> [Given passage]
[Start]

Speaking Mental Health
Forward Times Mental Health Advisors
Let us go way back to childhood. There was this game we used to play during recess or just being outside with friends and it was called “Mother, may I?” You would start out with a group of friends, and you would choose leader through a process of elimination. The leader was considered Mother. Mother would call your name and give you a command. Your response to Mother’s command should have been, “Mother, may I?” and then she would say, “Yes, you may.” However, if you did not say “Mother, may I?” and just moved forward with the command, you would have to go back to the starting point. In essence, you had to get permission from Mother to move forward, hopefully until you could win the game.
The game taught you a few things. It taught you to respect “Mother”, who was the person in authority. It also taught you to ask for permission because doing things impulsively will cost time. It ultimately taught you how to follow rules to win a game.
As an adult, have you ever paused when considering what to do? Perhaps the pause was not because it was a question of right or wrong, but just because there is the unspoken list of what to do and what not to do. Every now and then, you may find yourself giving yourself permission to do what you want to do, regardless of the unspoken list. As simple as that may sound, it may be challenging at times, especially depending on the variables involved.

[End]

> [Supplied records]
[Start]

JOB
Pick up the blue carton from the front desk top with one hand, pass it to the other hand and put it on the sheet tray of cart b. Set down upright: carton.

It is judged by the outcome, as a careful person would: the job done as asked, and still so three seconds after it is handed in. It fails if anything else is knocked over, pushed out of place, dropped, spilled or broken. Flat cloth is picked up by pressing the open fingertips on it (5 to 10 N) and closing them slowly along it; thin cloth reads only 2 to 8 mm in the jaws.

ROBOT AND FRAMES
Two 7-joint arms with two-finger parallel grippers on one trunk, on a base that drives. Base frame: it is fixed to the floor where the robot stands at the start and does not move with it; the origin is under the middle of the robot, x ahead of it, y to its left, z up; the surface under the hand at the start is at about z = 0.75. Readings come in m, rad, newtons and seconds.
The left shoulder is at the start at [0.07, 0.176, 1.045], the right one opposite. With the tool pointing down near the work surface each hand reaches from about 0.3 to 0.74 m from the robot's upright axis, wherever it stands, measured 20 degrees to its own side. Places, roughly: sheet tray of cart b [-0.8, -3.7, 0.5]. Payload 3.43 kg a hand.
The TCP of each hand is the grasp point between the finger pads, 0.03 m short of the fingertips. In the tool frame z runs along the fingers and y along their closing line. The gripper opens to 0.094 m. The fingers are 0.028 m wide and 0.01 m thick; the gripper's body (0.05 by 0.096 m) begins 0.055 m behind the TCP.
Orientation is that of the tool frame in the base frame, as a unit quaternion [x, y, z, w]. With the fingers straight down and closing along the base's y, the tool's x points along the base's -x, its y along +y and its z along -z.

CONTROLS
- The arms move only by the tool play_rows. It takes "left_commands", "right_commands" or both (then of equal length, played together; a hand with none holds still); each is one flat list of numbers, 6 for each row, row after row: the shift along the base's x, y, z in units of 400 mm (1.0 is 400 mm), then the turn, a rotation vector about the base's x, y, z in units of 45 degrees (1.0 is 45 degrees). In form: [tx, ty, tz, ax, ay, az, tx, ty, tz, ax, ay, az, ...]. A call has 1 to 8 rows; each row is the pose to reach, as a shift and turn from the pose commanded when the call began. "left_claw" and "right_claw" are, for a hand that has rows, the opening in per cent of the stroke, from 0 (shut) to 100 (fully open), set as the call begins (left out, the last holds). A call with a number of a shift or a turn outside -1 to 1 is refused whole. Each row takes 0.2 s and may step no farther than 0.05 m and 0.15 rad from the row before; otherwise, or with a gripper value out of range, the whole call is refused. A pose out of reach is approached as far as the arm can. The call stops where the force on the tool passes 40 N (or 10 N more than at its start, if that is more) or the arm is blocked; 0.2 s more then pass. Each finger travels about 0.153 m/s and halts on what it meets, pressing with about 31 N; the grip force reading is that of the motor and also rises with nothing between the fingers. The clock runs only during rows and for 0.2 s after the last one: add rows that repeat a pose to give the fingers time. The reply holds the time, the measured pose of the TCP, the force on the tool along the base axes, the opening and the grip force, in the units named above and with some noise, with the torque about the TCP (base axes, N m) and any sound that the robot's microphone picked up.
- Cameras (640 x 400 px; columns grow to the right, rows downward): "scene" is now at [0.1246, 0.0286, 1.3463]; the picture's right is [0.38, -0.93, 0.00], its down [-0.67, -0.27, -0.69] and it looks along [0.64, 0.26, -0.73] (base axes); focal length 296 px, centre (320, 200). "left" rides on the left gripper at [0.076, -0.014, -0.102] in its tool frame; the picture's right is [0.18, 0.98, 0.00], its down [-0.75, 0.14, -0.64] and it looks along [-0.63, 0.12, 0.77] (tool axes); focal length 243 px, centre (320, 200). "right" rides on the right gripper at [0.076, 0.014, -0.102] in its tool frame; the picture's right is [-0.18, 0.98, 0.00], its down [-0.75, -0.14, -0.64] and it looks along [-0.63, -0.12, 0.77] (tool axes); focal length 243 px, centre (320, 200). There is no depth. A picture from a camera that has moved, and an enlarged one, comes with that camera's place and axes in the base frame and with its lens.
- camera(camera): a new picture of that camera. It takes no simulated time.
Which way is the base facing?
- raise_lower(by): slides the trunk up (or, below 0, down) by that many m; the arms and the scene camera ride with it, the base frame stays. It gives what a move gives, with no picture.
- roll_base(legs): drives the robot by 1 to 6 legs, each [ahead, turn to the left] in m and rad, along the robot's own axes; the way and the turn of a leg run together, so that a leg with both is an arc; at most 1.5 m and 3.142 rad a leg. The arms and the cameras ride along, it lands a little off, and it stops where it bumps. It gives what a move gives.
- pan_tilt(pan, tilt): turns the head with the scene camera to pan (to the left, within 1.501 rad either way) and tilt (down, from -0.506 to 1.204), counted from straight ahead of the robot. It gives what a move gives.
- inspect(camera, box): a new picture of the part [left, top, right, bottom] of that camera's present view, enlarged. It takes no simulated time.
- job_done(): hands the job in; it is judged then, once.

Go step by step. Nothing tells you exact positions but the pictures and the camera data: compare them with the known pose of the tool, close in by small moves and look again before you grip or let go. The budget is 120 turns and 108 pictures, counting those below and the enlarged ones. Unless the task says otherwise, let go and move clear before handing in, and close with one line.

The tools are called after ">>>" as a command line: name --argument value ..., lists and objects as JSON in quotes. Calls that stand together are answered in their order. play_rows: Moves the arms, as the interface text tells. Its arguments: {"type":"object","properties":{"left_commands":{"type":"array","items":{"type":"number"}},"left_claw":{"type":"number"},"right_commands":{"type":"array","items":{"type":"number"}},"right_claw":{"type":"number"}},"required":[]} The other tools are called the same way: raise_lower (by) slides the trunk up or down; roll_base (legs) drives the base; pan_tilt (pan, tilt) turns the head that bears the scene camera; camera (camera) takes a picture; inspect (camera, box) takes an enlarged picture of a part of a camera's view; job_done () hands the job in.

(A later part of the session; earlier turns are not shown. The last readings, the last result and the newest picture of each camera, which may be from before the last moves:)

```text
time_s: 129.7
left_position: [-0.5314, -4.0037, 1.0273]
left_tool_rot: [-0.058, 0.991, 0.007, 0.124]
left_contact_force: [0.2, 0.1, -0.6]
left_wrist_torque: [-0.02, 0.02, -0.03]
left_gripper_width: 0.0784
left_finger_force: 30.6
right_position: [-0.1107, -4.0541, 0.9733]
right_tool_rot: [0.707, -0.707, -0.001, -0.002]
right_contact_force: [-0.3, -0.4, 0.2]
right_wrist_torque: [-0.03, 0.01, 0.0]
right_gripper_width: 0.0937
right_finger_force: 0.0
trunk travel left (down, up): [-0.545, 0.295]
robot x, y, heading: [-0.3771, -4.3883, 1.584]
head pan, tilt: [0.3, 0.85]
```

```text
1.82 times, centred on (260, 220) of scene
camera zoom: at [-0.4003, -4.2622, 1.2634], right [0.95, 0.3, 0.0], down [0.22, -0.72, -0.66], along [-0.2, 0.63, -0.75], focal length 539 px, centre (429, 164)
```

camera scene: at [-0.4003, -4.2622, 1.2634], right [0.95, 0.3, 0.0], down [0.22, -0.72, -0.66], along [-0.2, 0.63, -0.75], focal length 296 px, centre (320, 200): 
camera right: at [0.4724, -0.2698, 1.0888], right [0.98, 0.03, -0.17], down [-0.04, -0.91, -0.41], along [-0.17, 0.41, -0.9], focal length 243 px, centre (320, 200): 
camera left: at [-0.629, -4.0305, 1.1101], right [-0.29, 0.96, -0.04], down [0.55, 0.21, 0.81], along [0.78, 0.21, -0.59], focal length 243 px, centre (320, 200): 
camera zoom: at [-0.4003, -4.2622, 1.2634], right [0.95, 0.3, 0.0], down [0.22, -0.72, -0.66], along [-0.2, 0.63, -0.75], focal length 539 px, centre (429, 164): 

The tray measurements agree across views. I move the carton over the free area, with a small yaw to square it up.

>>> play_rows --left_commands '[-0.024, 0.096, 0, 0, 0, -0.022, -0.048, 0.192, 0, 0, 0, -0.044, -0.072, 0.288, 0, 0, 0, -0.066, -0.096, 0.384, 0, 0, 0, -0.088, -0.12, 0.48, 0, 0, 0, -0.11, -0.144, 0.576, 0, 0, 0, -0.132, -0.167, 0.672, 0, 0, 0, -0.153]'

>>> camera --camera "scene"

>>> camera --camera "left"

[End]
[Start]

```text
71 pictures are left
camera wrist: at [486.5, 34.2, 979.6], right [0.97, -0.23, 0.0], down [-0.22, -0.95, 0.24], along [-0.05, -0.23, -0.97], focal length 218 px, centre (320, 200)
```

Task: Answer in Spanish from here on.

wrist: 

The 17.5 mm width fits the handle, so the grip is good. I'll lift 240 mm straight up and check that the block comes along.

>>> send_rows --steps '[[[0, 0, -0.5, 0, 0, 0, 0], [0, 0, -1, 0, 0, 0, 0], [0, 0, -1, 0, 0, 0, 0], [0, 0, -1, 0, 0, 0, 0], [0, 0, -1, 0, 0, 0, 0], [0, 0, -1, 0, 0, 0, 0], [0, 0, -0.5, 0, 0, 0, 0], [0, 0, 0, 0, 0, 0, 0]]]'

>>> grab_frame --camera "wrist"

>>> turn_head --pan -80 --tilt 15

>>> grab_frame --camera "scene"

[End]
[Start]

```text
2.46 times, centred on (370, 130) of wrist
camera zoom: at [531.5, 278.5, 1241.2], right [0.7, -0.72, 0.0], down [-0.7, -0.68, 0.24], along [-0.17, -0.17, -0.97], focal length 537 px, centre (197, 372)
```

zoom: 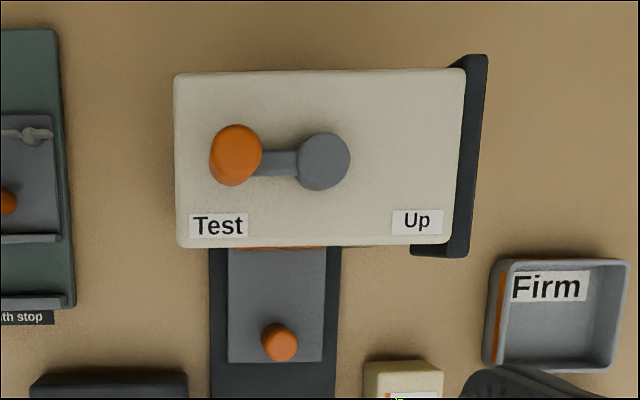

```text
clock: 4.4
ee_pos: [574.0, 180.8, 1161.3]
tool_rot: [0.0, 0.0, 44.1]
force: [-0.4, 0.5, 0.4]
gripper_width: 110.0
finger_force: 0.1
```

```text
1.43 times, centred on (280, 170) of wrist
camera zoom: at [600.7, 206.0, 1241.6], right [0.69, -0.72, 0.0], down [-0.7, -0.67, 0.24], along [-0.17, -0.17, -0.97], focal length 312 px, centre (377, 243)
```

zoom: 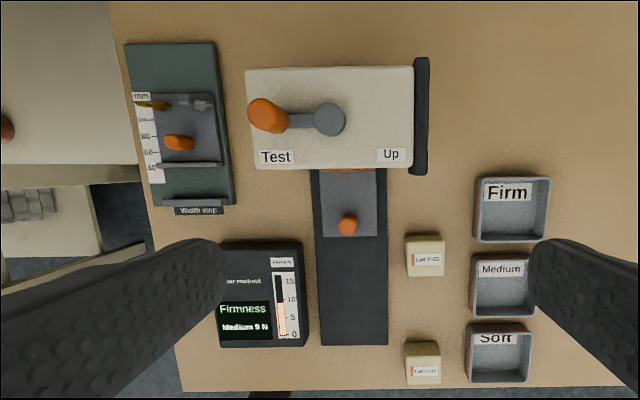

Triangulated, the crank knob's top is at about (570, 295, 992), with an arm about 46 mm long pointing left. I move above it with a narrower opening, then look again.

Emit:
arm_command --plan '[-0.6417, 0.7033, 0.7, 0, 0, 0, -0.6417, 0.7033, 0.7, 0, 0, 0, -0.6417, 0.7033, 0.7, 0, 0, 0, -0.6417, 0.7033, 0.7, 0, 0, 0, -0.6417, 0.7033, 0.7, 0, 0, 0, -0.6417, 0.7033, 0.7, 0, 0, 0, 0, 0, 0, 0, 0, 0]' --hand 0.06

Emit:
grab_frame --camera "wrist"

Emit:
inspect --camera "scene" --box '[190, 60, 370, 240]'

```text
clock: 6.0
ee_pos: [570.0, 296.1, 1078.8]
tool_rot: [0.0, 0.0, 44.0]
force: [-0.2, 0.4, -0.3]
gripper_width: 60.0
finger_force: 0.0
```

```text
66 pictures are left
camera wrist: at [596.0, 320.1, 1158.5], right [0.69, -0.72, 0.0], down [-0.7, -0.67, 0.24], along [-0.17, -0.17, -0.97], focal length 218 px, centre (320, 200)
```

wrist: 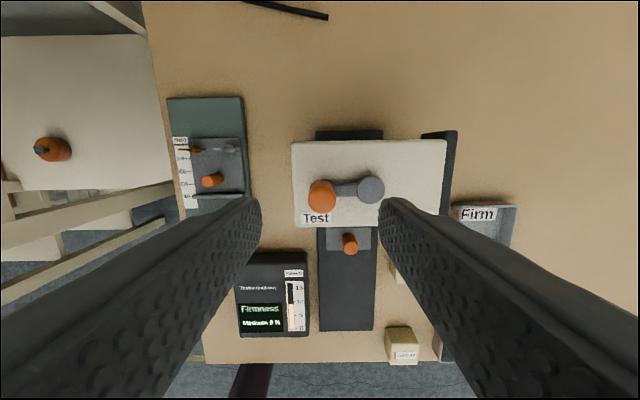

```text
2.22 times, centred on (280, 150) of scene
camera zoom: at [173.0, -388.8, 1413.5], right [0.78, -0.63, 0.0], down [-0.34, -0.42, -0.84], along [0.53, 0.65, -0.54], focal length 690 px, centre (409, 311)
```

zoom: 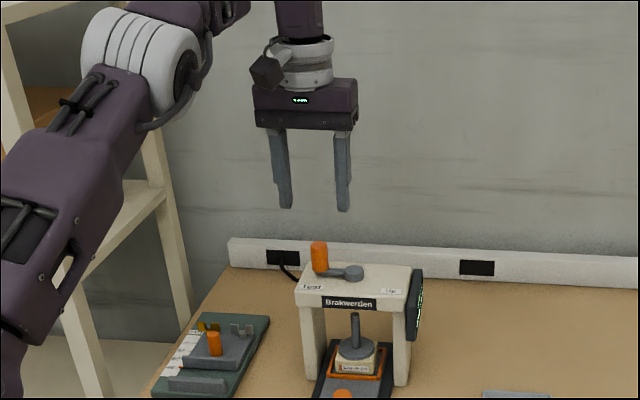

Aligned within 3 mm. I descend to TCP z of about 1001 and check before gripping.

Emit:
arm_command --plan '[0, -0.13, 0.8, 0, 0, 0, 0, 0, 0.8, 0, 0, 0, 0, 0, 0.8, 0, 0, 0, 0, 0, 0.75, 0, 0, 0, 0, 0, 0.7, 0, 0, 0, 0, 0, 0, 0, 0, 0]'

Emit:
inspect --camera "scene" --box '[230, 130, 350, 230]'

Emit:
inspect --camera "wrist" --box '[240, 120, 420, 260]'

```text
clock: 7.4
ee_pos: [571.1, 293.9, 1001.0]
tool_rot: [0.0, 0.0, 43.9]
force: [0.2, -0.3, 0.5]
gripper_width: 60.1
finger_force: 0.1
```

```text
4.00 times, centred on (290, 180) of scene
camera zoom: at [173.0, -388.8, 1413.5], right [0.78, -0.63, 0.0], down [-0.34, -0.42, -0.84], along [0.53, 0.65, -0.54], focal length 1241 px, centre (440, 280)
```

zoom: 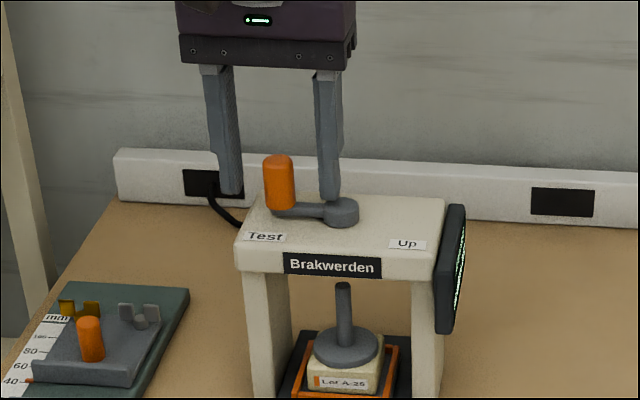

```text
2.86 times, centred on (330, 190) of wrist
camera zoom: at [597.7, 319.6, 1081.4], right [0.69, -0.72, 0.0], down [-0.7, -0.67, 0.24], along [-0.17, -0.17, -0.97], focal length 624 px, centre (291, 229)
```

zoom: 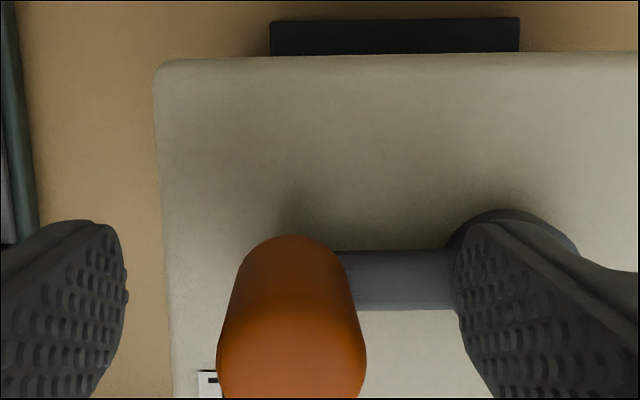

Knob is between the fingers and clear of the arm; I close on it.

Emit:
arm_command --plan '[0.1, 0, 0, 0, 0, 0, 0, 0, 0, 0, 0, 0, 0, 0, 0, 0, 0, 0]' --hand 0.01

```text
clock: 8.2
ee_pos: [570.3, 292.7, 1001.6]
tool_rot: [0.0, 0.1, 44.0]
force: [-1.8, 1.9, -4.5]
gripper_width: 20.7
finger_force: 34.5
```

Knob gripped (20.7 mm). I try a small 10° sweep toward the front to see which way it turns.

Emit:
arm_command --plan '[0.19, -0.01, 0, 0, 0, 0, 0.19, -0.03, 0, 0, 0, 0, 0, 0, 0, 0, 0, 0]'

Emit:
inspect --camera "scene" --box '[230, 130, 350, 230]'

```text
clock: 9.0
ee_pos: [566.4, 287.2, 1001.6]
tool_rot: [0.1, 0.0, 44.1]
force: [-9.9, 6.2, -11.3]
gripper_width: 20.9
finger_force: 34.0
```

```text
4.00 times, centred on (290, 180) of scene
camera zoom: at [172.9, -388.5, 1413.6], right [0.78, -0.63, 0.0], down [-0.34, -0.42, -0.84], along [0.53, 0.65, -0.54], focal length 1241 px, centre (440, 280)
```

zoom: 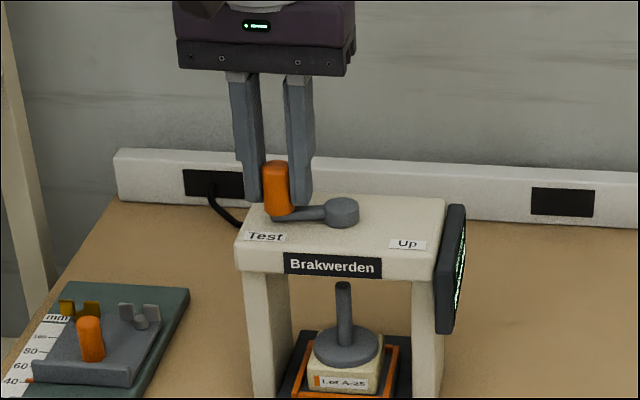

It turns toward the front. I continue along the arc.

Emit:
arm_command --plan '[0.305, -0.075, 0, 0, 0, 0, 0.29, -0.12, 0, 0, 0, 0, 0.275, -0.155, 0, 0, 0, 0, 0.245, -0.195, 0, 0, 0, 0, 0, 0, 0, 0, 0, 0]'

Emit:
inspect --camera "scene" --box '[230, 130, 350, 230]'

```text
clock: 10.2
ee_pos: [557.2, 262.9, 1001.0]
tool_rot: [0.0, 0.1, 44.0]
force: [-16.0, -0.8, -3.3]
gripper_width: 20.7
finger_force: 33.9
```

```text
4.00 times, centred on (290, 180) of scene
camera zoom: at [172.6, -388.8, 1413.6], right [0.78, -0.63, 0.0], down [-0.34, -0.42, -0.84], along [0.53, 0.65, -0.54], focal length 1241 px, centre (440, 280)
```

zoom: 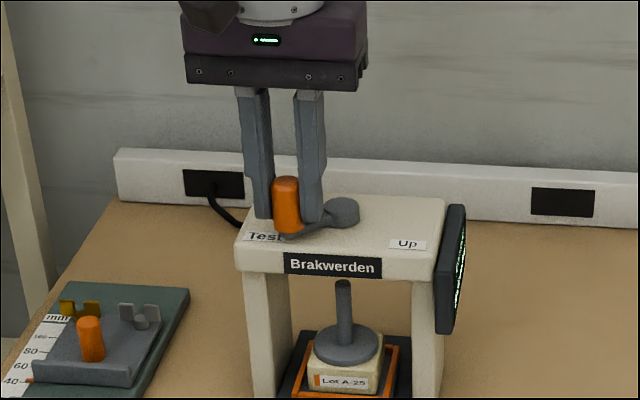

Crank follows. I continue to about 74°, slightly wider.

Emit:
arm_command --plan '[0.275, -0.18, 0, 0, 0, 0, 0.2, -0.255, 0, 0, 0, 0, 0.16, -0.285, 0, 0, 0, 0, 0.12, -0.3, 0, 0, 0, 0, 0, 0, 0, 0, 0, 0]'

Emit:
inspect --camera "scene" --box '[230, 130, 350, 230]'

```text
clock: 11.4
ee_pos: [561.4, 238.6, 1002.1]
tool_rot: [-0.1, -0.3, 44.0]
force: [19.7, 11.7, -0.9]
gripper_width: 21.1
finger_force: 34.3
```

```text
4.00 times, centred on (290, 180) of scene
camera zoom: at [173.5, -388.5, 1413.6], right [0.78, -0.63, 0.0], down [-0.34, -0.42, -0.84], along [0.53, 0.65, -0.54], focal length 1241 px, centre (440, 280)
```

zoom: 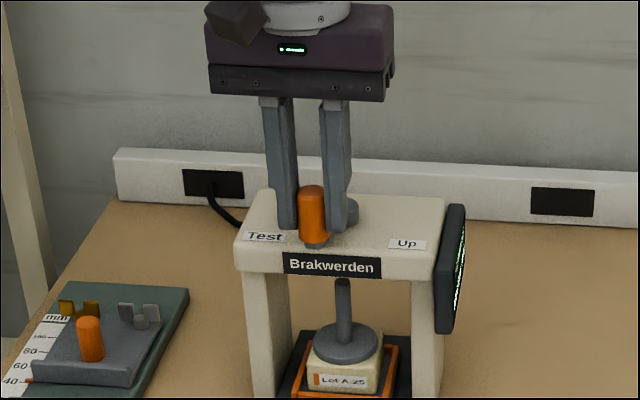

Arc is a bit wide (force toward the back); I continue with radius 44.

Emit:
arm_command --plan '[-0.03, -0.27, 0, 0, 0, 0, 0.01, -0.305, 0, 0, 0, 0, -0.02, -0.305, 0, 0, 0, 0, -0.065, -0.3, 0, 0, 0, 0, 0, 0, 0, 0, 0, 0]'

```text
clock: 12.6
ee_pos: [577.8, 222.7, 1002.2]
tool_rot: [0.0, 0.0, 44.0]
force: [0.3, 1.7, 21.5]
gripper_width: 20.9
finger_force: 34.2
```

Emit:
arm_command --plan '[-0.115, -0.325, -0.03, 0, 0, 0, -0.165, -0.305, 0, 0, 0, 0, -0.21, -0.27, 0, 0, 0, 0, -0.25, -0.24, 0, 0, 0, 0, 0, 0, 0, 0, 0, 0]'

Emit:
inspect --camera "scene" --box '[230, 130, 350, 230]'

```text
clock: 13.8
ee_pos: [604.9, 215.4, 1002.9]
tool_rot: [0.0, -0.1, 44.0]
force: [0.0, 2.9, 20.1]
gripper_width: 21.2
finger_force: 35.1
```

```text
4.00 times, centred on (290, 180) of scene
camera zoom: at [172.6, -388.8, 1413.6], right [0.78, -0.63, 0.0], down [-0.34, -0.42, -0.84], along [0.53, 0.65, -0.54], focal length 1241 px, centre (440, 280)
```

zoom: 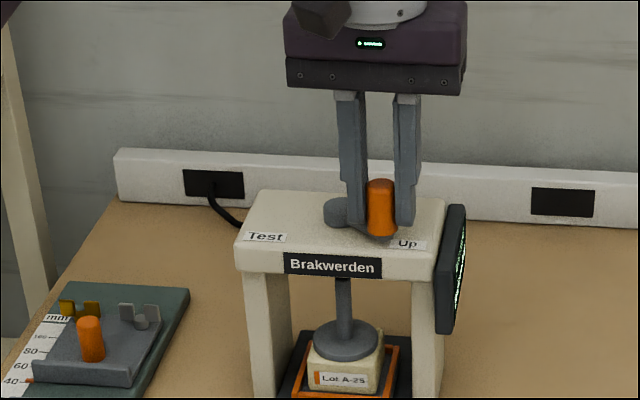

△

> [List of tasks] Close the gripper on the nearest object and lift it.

[End]

> [List of tasks]
A: Reproduce the wording of the given passage between "As an adult, have" and "the variables involved.", with both ends included.
B: Quote word for word the lines from the line holding "Which way is the base facing?" through the line holding "- job_done(): hands"; include both of those lines and add nothing.

> [Task-by-task answers]
A:
As an adult, have you ever paused when considering what to do? Perhaps the pause was not because it was a question of right or wrong, but just because there is the unspoken list of what to do and what not to do. Every now and then, you may find yourself giving yourself permission to do what you want to do, regardless of the unspoken list. As simple as that may sound, it may be challenging at times, especially depending on the variables involved.

B:
Which way is the base facing?
- raise_lower(by): slides the trunk up (or, below 0, down) by that many m; the arms and the scene camera ride with it, the base frame stays. It gives what a move gives, with no picture.
- roll_base(legs): drives the robot by 1 to 6 legs, each [ahead, turn to the left] in m and rad, along the robot's own axes; the way and the turn of a leg run together, so that a leg with both is an arc; at most 1.5 m and 3.142 rad a leg. The arms and the cameras ride along, it lands a little off, and it stops where it bumps. It gives what a move gives.
- pan_tilt(pan, tilt): turns the head with the scene camera to pan (to the left, within 1.501 rad either way) and tilt (down, from -0.506 to 1.204), counted from straight ahead of the robot. It gives what a move gives.
- inspect(camera, box): a new picture of the part [left, top, right, bottom] of that camera's present view, enlarged. It takes no simulated time.
- job_done(): hands the job in; it is judged then, once.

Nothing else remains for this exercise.